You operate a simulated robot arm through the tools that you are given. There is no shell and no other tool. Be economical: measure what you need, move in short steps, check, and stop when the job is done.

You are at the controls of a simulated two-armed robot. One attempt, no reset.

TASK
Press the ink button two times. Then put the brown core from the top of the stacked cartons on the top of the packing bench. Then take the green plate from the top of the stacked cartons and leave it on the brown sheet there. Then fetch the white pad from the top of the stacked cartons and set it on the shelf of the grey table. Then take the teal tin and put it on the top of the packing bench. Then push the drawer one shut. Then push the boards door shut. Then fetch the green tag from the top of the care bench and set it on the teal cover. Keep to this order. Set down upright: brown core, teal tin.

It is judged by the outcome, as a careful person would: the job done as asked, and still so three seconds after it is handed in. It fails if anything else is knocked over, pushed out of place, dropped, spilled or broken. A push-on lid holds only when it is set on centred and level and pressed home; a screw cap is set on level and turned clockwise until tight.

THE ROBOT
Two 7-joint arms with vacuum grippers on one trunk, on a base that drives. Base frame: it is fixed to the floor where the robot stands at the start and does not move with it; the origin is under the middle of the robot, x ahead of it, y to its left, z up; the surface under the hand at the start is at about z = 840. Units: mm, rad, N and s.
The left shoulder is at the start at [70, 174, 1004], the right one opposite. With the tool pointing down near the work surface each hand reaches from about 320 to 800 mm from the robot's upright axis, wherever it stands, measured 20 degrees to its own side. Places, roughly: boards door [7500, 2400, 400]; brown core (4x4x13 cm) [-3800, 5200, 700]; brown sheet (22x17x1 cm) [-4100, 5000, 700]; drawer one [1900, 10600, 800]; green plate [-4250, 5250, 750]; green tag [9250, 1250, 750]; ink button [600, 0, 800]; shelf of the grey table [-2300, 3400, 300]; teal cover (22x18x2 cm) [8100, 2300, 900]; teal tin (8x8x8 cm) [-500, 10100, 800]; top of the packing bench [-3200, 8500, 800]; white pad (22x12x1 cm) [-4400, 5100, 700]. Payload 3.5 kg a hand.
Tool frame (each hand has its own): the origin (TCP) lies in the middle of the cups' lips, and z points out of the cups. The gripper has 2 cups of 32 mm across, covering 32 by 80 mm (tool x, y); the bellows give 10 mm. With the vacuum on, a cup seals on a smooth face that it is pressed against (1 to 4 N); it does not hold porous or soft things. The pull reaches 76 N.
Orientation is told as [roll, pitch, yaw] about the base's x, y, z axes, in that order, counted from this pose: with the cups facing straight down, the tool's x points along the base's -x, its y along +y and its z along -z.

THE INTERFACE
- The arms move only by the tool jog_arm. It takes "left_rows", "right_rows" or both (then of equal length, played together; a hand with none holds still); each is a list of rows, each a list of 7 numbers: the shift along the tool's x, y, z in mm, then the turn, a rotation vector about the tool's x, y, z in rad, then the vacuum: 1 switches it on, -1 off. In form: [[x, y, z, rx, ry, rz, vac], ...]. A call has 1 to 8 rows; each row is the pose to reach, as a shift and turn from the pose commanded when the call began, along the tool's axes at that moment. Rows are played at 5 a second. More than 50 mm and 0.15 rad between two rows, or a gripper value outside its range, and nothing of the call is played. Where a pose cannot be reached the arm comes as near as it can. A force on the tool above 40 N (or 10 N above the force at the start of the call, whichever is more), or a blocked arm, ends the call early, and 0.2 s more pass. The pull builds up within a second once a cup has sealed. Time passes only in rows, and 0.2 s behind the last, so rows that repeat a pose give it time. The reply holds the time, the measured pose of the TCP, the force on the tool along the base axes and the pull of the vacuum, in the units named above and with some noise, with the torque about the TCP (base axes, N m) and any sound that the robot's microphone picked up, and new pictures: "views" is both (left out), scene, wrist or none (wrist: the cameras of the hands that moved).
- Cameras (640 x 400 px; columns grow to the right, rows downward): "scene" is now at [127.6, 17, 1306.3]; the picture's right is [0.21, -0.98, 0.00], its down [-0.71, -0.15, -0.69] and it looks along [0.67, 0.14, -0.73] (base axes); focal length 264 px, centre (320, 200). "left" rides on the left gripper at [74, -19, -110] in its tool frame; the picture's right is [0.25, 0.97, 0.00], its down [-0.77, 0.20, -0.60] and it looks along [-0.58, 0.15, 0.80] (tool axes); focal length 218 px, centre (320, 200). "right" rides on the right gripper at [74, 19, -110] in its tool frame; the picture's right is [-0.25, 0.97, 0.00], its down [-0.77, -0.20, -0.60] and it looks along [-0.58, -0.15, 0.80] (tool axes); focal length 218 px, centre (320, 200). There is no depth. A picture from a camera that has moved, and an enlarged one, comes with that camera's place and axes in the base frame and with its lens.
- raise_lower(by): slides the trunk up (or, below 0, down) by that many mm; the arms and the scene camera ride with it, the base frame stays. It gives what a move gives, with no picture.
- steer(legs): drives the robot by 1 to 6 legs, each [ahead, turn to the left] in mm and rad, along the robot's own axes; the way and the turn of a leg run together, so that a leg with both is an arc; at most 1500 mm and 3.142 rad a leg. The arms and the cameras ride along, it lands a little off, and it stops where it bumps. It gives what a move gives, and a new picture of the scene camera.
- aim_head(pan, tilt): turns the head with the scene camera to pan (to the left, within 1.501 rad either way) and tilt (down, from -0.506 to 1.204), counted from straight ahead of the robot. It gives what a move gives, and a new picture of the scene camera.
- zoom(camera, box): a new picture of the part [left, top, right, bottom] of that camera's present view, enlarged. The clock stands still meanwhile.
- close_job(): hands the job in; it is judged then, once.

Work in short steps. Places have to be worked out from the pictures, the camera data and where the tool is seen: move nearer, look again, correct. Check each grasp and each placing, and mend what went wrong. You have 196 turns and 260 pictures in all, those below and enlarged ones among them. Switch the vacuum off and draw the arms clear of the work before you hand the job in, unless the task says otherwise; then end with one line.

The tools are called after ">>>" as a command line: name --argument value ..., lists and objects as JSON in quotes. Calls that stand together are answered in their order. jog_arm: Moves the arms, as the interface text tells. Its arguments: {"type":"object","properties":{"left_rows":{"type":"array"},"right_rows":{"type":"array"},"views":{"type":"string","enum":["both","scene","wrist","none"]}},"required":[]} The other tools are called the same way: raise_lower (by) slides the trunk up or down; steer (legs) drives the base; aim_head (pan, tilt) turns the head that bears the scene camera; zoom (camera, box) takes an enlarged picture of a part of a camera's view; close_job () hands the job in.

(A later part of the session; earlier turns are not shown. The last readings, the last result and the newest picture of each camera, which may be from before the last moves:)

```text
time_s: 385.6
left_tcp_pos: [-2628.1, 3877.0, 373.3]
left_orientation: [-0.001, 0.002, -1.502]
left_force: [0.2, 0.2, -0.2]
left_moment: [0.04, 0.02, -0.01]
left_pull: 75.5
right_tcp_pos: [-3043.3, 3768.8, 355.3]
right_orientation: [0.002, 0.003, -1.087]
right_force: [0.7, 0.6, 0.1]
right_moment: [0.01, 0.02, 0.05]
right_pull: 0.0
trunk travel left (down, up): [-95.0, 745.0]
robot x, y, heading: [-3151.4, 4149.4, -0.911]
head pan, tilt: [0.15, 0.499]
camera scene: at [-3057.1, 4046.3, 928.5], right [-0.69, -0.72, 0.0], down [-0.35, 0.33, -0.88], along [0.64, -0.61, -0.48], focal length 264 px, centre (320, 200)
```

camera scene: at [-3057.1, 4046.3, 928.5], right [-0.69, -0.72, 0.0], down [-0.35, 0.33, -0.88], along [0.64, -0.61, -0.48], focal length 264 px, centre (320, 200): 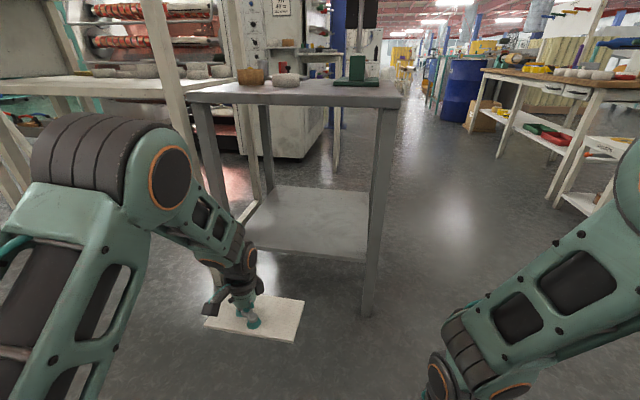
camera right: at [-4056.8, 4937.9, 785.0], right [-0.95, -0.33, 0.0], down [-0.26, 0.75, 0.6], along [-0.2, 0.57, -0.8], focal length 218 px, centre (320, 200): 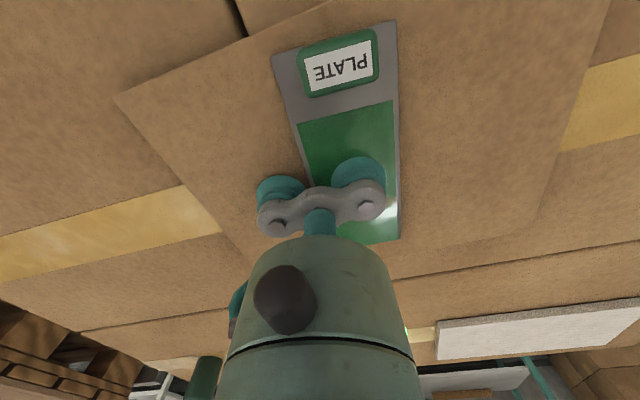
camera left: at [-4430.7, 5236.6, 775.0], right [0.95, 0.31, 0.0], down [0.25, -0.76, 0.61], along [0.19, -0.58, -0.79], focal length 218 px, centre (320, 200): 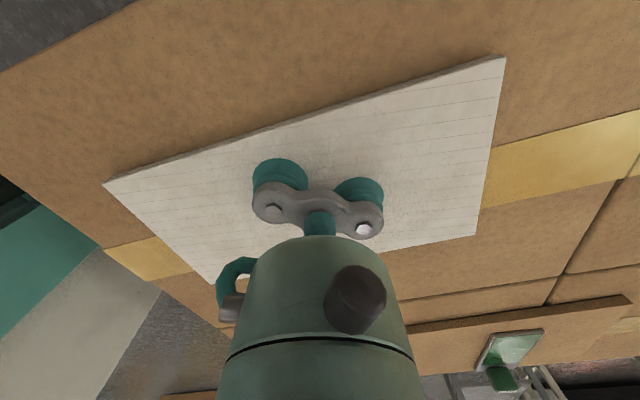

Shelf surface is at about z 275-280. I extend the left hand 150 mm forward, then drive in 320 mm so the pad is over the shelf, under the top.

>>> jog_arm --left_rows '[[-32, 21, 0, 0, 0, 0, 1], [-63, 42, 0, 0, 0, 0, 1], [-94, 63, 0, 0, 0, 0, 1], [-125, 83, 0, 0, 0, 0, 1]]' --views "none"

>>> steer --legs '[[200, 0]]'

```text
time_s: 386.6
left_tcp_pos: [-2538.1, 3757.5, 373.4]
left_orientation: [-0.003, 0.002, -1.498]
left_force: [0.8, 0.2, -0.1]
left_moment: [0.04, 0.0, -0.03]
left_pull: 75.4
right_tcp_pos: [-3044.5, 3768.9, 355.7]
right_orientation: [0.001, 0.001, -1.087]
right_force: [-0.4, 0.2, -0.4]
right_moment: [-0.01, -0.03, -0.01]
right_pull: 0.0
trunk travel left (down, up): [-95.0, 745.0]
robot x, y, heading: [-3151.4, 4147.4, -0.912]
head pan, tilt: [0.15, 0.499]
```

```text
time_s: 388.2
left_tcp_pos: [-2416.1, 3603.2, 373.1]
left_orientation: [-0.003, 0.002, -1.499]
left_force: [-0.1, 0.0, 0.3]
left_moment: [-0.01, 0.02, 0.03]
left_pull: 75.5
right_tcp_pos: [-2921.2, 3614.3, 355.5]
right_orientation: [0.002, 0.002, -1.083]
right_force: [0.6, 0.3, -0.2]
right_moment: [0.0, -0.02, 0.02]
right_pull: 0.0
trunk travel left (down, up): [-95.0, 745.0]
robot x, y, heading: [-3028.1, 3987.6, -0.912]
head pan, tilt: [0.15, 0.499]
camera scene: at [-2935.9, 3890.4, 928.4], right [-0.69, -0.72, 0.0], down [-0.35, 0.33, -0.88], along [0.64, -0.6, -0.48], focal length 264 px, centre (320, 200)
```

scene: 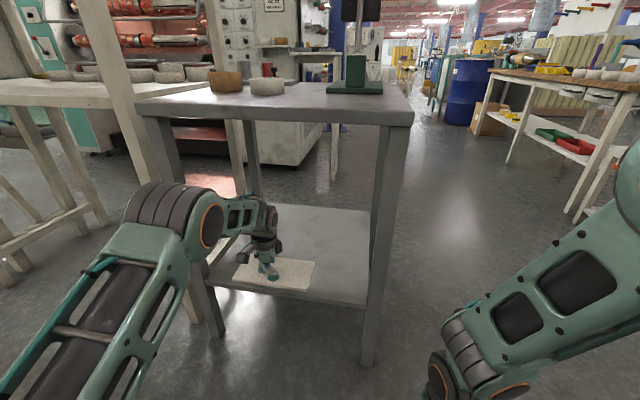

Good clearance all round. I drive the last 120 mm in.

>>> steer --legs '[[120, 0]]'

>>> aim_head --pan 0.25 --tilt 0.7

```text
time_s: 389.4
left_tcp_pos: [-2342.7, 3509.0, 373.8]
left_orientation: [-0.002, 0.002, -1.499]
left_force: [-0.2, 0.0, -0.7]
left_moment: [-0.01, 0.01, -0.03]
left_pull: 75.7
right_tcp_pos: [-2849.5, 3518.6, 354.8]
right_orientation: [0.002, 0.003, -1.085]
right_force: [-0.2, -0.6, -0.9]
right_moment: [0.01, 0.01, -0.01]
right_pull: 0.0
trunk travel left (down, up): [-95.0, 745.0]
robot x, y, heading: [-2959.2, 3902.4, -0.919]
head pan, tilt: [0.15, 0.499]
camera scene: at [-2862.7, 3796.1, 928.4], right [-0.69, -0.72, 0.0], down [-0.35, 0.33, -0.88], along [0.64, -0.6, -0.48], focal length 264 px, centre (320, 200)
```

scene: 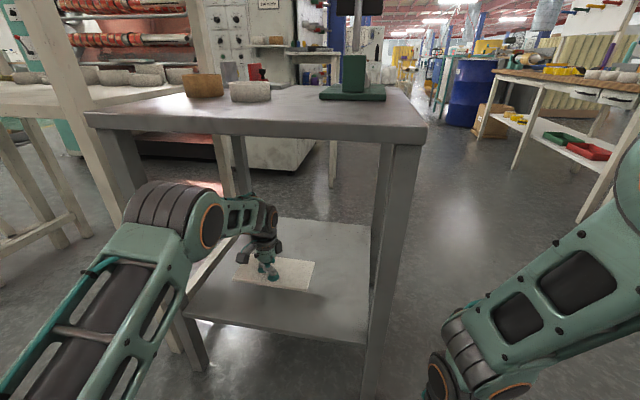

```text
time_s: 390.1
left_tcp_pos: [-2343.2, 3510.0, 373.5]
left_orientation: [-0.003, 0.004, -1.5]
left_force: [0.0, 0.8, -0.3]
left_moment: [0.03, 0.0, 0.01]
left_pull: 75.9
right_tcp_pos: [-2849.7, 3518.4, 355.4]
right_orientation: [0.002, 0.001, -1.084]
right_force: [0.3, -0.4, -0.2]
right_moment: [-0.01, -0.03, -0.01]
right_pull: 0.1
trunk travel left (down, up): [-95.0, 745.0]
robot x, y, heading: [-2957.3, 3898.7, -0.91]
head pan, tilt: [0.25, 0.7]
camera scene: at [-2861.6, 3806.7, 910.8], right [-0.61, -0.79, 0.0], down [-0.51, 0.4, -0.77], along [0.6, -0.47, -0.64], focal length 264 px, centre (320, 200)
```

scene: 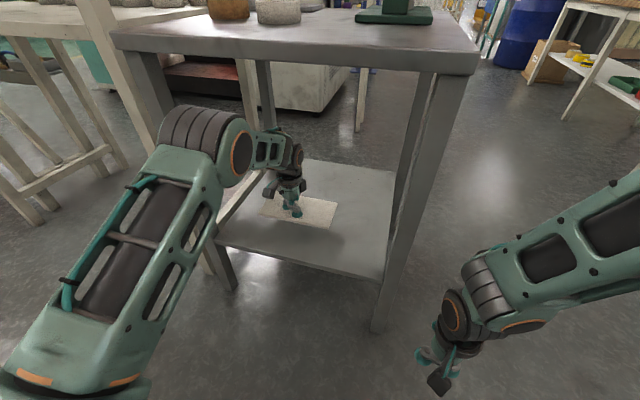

##########

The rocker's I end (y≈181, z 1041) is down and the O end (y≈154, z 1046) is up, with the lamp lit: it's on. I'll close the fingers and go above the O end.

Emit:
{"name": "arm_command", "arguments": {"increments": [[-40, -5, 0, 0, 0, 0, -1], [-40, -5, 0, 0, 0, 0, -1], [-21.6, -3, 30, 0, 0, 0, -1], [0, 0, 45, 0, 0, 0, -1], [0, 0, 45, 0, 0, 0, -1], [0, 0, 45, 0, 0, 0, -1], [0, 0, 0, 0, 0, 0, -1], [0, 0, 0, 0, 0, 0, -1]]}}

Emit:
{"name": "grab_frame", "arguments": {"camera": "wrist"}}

##########

*Do this*.
Using the entries shown above, reproduce verbatim the lines from the line bearing "You are at the" to the line bearing "Two 7-joint arms", inclusive. The answer is a JSON array that holds each line as a string and skips blank lines.

*Result of the exercise*.
[
  "You are at the controls of a simulated two-armed robot. One attempt, no reset.",
  "TASK",
  "Press the ink button two times. Then put the brown core from the top of the stacked cartons on the top of the packing bench. Then take the green plate from the top of the stacked cartons and leave it on the brown sheet there. Then fetch the white pad from the top of the stacked cartons and set it on the shelf of the grey table. Then take the teal tin and put it on the top of the packing bench. Then push the drawer one shut. Then push the boards door shut. Then fetch the green tag from the top of the care bench and set it on the teal cover. Keep to this order. Set down upright: brown core, teal tin.",
  "It is judged by the outcome, as a careful person would: the job done as asked, and still so three seconds after it is handed in. It fails if anything else is knocked over, pushed out of place, dropped, spilled or broken. A push-on lid holds only when it is set on centred and level and pressed home; a screw cap is set on level and turned clockwise until tight.",
  "THE ROBOT",
  "Two 7-joint arms with vacuum grippers on one trunk, on a base that drives. Base frame: it is fixed to the floor where the robot stands at the start and does not move with it; the origin is under the middle of the robot, x ahead of it, y to its left, z up; the surface under the hand at the start is at about z = 840. Units: mm, rad, N and s."
]